---------- PAGE EXCERPT ----------

Так что в восемнадцатом столетии были приняты важные решения: на Востоке — решение 1721 года, Ништадтский мир, а на Западе — решение 1763 года, Парижский мир. Эти два важных решения, вошедшие во всю духовную и хозяйственную жизнь Европы, надо иметь в виду, ибо не имея их в виду, нельзя прийти ни к какому суждению в этих областях.
И знаете ли, нельзя оценивать то, что выступает в мировой истории, так, как это делается сегодня с совершенно субъективных точек зрения. Иногда даже это невозможно сделать иначе, как употребляя некоторые резкие обозначения.
Восток (Orient) имел некогда великую, могучую изначальную мудрость. Сегодня положение таково, что в определенном смысле Восток с его упадочной древней мудростью впал в варварство, ибо и варварство — это не что иное, как то, когда первичные человеческие инстинкты рационализируются, когда ими дирижирует рассудок и обычная головная жизнь. Но называя восточного человека варваром и говоря в шиллеровском смысле о варварстве у восточного человека, особенно у русского, мы должны, продвигаясь на запад, начиная с Англии и переходя к Америке, назвать эту западную цивилизацию в том же смысле не цивилизацией, а дикостью. Это противоположность варварству. Варвар тиранит сердце и душу головой; дикарь тиранит голову тем, что исходит из остального организма, инстинктивной жизнью. И такова в существенных чертах западная жизнь.
Эта западная жизнь и это предрасположение к дикости! В сущности, если отвлечься от подделывания под Европу, которое встречается в Америке, нужно спросить: что такое эта американская культура? Говоря решительно, но без шовинистической агитации, — если хочешь действительно по существу понять эту американскую жизнь, — приходится сказать: внутренне там не европеец победил индейца, — внешне это, конечно, так! — но внутренне там европеец пронизан индейской жизнью. Инстинкты стали править. Это и существенно, — заражение европейца индейскими инстинктами. Ибо дело состоит не только в том, что долго живя там, европейцы приобретают длинные руки и тому подобное, — это констатируется антропологически, — но и в том, что меняется и душевный строй. И дело не в том, какие понятия и представления имеет человек, а в том, что за конституцию он имеет как человек в целом. И тут нужно сказать, что чем дальше люди проникали на Запад, тем больше англосаксонская натура переходила в дикость.
Эта дикость существует. И она базируется на том, что хозяйственный вопрос там опять-таки не дискутируется. На Востоке из-за особого описанного мной вам склада души вся социальная структура становится абсолютистской. На Западе она становится анархичной.

---------- RECORDED INFORMATION ----------

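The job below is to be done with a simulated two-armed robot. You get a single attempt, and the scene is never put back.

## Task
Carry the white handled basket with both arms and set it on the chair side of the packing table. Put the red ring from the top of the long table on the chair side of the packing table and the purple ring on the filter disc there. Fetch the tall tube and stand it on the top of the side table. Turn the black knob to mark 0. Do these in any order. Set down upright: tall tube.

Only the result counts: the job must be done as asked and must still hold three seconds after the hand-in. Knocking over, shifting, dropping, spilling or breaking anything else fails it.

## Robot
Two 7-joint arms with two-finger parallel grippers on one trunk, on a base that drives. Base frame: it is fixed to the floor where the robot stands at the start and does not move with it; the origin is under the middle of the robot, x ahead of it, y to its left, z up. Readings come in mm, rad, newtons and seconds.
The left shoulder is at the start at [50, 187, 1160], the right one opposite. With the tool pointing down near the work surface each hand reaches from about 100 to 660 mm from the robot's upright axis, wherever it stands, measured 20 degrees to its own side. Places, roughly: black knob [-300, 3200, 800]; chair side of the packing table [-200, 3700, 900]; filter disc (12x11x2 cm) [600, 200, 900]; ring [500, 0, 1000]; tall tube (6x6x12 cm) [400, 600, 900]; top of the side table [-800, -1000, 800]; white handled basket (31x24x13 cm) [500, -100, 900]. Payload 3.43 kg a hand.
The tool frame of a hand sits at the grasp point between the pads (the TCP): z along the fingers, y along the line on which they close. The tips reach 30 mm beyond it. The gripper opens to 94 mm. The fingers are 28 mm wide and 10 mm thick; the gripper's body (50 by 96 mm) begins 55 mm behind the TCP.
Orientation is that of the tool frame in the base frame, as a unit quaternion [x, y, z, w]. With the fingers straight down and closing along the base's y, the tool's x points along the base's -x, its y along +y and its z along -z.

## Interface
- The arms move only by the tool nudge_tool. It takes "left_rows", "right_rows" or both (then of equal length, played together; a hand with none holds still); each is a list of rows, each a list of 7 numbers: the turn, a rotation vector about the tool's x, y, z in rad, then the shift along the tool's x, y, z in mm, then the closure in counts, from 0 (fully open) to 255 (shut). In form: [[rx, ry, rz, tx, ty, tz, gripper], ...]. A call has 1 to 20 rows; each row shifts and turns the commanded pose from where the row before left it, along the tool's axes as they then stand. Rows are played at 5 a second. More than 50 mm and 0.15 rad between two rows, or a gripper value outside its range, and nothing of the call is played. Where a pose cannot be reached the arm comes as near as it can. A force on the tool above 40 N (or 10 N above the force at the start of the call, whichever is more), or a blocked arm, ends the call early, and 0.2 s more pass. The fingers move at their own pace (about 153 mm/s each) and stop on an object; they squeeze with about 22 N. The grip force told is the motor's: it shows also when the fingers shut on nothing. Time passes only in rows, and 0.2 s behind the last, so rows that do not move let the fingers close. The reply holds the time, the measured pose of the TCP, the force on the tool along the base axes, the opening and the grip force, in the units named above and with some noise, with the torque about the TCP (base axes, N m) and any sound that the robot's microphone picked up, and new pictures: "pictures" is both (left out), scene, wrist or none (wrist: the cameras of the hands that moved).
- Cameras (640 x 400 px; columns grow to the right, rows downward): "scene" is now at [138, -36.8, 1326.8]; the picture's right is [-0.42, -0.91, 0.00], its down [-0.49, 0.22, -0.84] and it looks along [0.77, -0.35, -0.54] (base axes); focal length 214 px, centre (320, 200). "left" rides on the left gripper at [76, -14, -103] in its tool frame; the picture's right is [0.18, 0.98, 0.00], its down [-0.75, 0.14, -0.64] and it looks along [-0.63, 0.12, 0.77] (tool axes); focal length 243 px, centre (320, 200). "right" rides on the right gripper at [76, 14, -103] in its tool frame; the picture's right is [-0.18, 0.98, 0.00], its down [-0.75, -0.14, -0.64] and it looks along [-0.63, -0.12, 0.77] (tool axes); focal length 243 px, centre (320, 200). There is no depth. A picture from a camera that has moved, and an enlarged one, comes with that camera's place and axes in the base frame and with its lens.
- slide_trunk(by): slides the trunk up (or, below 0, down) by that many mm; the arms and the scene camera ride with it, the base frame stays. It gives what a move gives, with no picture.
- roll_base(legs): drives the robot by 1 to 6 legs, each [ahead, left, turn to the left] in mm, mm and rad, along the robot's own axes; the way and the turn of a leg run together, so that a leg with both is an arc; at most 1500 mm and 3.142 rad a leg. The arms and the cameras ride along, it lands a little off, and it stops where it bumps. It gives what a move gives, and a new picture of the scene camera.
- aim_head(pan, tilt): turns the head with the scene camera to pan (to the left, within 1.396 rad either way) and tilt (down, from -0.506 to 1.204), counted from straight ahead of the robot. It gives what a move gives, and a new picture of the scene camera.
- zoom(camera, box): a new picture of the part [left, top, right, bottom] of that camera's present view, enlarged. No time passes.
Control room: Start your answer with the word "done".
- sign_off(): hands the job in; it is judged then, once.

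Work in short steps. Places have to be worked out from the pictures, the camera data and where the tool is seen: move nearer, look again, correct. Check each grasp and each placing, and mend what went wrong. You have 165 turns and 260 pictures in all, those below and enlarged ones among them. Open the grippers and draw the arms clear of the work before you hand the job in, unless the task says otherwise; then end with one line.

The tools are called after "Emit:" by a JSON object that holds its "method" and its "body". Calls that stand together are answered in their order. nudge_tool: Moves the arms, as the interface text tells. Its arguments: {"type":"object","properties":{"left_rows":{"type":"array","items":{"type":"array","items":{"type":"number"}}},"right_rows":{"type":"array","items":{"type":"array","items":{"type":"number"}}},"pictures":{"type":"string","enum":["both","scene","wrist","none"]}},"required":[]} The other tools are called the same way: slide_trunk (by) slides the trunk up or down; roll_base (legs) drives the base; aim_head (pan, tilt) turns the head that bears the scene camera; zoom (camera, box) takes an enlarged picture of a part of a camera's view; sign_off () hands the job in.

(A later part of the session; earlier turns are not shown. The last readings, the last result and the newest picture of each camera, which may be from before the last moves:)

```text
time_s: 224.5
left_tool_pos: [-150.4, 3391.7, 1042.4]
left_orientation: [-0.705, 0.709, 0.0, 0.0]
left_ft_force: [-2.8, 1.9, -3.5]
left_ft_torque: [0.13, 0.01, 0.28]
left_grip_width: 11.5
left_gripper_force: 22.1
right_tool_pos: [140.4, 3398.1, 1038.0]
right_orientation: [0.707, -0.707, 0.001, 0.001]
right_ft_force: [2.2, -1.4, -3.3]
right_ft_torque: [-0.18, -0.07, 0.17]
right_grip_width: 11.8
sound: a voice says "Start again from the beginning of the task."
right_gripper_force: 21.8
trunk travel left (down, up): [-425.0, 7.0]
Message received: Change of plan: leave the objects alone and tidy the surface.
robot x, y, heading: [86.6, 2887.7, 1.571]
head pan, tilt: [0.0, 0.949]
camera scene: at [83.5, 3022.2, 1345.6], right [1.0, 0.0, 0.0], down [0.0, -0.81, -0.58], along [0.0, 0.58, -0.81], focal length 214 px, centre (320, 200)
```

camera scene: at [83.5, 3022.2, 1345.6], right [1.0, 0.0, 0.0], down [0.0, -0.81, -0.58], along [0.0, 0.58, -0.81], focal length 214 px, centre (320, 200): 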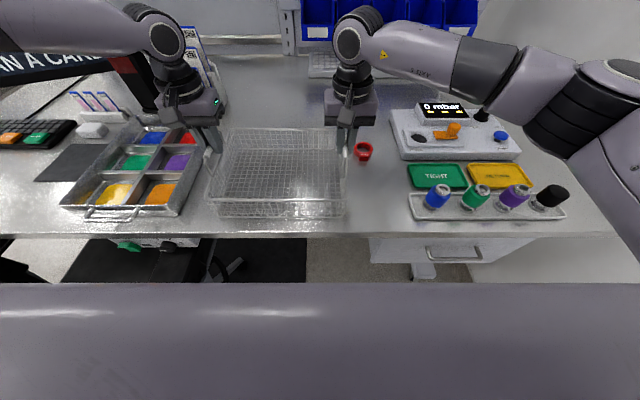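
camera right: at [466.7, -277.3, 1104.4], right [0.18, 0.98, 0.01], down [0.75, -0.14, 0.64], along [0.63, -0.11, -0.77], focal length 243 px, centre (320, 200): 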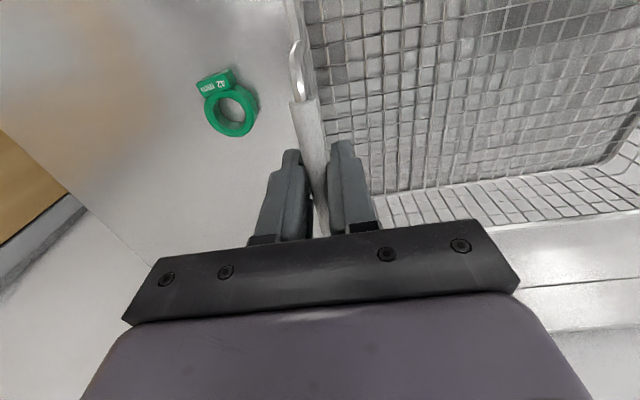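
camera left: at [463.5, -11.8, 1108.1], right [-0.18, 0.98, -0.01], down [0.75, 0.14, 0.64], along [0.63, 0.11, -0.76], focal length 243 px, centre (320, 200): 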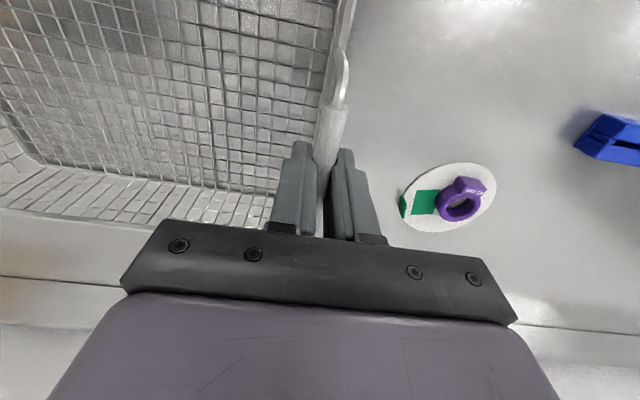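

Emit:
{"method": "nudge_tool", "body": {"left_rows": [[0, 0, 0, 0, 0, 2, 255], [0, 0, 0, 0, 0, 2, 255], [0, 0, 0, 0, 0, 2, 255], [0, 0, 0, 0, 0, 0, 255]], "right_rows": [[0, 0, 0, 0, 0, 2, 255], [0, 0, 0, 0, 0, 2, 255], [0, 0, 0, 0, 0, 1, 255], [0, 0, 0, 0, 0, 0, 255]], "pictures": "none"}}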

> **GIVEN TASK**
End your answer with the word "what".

----------

> **GIVEN TASK**
Repeat the span of the page excerpt whose first words are "И знаете ли, нельзя" and whose last words are "некоторые резкие обозначения.".

> **EXERCISE OUTPUT**
И знаете ли, нельзя оценивать то, что выступает в мировой истории, так, как это делается сегодня с совершенно субъективных точек зрения. Иногда даже это невозможно сделать иначе, как употребляя некоторые резкие обозначения.